Our pantry is stocked with a mix of chickpeas (garbanzos) canned and dried, which we add to soups, pasta dishes, and veggie hashes. Puréed with tahini and garlic (fresh or roasted), chickpeas become thick, creamy hummus, perfect as a dip for toasted pita and raw veggies. The tahini adds richness in the form of sesame oil. The garlic, when raw, adds flavor and heat, depending on how much of it you use. And when the garlic is roasted the unami flavor is at it’s peak! Toasted cumin, while not traditional, lends an earthy depth of flavor to hummus, while the lemon juice brightens it.

You can imagine, given its texture and mild neutral flavor, that puréed chickpea mixes well with other flavors. Here, we’ve gone in a couple of different directions. In one batch, we added puréed butternut squash to the hummus and topped it all with sage-infused olive oil and toasted pumpkin seeds.
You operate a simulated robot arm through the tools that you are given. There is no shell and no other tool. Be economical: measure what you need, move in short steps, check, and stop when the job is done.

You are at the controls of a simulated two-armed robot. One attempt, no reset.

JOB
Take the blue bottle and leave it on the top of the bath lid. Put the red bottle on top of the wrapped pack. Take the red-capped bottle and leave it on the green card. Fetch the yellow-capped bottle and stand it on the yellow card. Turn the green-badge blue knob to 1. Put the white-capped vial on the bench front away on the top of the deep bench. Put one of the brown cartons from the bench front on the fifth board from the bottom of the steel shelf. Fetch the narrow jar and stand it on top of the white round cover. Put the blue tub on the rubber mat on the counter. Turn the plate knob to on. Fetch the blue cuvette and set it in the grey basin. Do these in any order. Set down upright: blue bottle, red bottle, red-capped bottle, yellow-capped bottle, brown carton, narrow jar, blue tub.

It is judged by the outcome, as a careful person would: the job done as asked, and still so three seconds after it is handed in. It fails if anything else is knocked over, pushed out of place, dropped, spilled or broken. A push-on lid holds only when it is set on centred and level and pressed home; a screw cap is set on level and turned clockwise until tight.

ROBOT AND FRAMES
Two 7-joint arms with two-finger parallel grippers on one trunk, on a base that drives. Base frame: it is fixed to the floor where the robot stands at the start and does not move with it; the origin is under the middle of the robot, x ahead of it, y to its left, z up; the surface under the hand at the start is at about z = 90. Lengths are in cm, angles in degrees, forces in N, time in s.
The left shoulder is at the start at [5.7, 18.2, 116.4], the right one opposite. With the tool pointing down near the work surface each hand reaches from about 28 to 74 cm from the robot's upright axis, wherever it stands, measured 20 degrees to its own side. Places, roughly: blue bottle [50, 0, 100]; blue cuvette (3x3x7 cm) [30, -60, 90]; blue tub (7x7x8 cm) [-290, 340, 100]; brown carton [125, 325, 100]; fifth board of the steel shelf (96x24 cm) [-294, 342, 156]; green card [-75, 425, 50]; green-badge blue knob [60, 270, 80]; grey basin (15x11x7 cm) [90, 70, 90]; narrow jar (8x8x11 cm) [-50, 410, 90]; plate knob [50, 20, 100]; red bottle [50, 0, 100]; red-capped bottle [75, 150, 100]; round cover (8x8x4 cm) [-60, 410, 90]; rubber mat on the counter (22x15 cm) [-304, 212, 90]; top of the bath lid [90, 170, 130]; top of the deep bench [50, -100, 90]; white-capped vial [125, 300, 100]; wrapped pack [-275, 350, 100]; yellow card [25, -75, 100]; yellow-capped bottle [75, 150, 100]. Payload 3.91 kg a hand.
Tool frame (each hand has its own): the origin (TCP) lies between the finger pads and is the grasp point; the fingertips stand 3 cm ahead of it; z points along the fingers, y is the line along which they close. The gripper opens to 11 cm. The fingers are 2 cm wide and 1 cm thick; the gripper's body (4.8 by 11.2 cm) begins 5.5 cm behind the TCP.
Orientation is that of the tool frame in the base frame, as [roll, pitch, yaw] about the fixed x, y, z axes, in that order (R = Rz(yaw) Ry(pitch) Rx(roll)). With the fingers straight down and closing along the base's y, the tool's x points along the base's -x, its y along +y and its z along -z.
In the second batch, we added roasted eggplant and freshly ground cumin seeds. Any type of roasted or cooked vegetable can be pureed and added to hummus. It’s a great way to sneak in some extra nutrition while adding a unique spin on a traditional middle eastern classic.

We’re already planning our next batch of hummus. Using roasted pureed beets which will add sweetness and dramatic color to the dip as well as an earthy, vegetal taste. It will be the perfect thing to contribute to a Labor day get together.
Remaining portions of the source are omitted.